We at Peace of Mind are not into melodic techno. We think that the music lacks rhythm and feels fake, overly emotional, melodramatic, pseudo-sentimental, and boring. The DJs sets are weak, stopping the rhythm and playing overly pretentious intros in the middle of the set is dull and interrupts the collective energy on the dance floor. While we feel it’s okay to play synthesizers and psychedelic intros as long as you keep up the rhythm, melodic techno does not. We go to nightclubs to dance, not to stand around and film the light show with our phones.

For example:

We have been very disappointed by Tale of Us a few times (Ibiza and Brussels), We just don’t find their sets danceable and the crowd just stands around – can anybody explain to us why they are popular?

Tale of Us for example are spectacularly horrendous It is music for k-holers and selfie-centric instagramers who don’t want to mess up their makeup, their sets are not danceable and the crowd just stands around. And the tasteless visuals don’t make boring music better.

Tale of Us uses visuals that are distracting for the collective effervescence on the dance floor. Here is a disturbing example Anyma & Chris Avantgarde – Eternity [Live from Afterlife Tulum] (notice no one is dancing):

Good DJs don’t need visuals. Their reliance on badly conceived figurative robots videos in DJ sets is pathetic, the visuals create a sense of separation and detachment instead of enhancing the dance floor experience. The essence of a dance floor lies in the music and the collective energy it creates. A skilled DJ can create an ecstatic atmosphere through their music selection and mixing, engaging the crowd without relying on visuals that alienate. Instead of getting lost in phone-filming and sharing on Instagram and TikTok, let go and immerse yourself in the rhythm and connect with the music and the people around you. Create memories that go beyond social media, and feel the magic of the dance floor!

Kölsch, Artbat and many others that we have heard are really weak and undanceable like Tale of Us, pretentious and pseudo spiritual and bad for dancing.

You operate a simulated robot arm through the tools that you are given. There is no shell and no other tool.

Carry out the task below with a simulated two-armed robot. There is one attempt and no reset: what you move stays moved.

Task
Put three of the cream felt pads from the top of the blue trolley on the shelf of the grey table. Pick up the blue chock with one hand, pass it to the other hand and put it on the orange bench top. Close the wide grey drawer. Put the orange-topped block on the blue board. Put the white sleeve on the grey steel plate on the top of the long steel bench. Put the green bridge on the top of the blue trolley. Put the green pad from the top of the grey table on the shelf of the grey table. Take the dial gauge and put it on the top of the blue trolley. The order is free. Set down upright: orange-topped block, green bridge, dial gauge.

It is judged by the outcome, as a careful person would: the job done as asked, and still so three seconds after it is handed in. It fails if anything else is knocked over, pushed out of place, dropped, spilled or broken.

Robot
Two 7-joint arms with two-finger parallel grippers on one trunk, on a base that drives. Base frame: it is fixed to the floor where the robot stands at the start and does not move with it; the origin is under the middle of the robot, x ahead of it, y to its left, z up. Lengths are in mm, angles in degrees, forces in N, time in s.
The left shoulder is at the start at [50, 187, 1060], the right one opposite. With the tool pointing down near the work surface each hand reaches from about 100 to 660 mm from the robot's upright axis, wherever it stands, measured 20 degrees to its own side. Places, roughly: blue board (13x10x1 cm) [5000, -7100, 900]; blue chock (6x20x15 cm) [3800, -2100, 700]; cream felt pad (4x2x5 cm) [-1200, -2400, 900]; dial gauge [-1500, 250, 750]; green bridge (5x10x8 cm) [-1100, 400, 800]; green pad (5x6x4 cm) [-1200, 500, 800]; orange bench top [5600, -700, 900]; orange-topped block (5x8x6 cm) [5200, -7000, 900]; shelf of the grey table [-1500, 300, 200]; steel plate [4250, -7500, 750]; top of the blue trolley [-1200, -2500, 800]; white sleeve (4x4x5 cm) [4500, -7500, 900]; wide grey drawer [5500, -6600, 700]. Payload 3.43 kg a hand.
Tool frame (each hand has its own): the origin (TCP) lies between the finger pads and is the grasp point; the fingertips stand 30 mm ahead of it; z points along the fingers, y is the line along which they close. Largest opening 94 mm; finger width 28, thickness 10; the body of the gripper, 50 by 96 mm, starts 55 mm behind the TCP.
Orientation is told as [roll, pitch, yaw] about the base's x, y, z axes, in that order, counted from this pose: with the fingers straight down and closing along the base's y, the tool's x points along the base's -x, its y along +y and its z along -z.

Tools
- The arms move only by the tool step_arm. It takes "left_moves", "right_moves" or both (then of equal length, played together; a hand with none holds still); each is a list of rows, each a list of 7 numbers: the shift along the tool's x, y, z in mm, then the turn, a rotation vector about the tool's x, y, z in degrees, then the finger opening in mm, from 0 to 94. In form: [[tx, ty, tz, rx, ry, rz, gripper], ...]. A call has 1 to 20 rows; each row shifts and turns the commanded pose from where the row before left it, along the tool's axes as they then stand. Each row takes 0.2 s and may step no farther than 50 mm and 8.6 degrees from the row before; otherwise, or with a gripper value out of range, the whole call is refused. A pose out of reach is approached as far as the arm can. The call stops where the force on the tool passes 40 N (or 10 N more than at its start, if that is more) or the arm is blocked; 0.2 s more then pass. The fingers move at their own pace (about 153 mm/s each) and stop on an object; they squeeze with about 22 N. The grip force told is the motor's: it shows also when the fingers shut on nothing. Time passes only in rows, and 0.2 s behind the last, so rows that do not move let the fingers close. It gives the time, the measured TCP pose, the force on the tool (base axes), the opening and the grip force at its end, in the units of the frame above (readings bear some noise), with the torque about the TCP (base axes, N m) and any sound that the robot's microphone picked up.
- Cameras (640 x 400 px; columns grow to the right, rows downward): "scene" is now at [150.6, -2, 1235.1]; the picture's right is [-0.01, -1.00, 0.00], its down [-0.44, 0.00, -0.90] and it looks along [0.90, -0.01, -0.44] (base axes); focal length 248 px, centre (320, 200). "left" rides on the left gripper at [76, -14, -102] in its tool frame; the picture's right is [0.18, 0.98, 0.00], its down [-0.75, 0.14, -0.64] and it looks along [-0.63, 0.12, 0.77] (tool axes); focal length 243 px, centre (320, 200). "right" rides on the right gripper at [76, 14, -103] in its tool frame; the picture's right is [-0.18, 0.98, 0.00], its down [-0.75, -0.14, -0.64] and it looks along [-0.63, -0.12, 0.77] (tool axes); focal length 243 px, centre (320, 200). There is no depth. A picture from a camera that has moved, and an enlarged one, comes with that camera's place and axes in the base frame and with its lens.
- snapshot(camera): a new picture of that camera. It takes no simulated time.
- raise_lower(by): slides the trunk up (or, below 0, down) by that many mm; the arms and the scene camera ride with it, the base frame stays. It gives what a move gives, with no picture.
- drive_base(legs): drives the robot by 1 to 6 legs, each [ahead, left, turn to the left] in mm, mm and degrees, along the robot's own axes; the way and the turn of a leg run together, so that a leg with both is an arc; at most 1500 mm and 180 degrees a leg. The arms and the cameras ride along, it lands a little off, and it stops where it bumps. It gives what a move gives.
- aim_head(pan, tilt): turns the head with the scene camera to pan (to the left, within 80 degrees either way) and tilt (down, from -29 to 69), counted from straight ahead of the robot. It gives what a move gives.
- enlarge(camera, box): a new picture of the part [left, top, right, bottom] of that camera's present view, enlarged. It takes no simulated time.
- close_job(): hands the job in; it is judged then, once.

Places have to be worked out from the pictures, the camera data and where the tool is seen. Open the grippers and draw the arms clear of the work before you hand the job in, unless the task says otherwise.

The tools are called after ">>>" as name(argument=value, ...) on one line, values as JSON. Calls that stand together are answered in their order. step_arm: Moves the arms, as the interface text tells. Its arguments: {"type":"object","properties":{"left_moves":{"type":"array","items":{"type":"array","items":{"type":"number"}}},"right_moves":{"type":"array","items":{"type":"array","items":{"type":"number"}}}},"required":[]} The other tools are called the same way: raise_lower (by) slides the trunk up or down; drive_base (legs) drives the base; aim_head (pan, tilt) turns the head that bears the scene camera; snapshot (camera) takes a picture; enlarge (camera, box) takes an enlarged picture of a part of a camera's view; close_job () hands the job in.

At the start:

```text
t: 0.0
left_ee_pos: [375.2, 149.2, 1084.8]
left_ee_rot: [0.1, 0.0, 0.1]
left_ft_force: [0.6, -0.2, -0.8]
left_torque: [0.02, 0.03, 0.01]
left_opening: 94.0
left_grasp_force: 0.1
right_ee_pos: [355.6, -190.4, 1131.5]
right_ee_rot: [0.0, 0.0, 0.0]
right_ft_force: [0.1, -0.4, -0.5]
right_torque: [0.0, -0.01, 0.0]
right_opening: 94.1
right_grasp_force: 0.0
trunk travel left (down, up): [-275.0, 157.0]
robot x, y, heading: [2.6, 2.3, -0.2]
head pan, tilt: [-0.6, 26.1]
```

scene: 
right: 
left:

The danceability of music is influenced by several factors (besides BPM) that make people want to move and dance to the rhythm. These elements tend to make music more danceable and question melodic techno’s ability to deliver these basics. Here are some key factors:

  1. Rhythm and Beat: A strong and consistent rhythm with a prominent beat is fundamental to danceable music. A clear and easily recognizable beat gives listeners a stable foundation to synchronize their movements.
  2. Tempo: Danceable music often has a moderate to fast tempo. Generally, songs with BPM (beats per minute) in the range of 120 to 140 are considered dance-friendly. Melodic techno has a slower tempo, typically ranging from 120 to 125 beats per minute (BPM). Melodic techno also uses softer percussion. It often focuses more on melodic progressions than standard techno or house.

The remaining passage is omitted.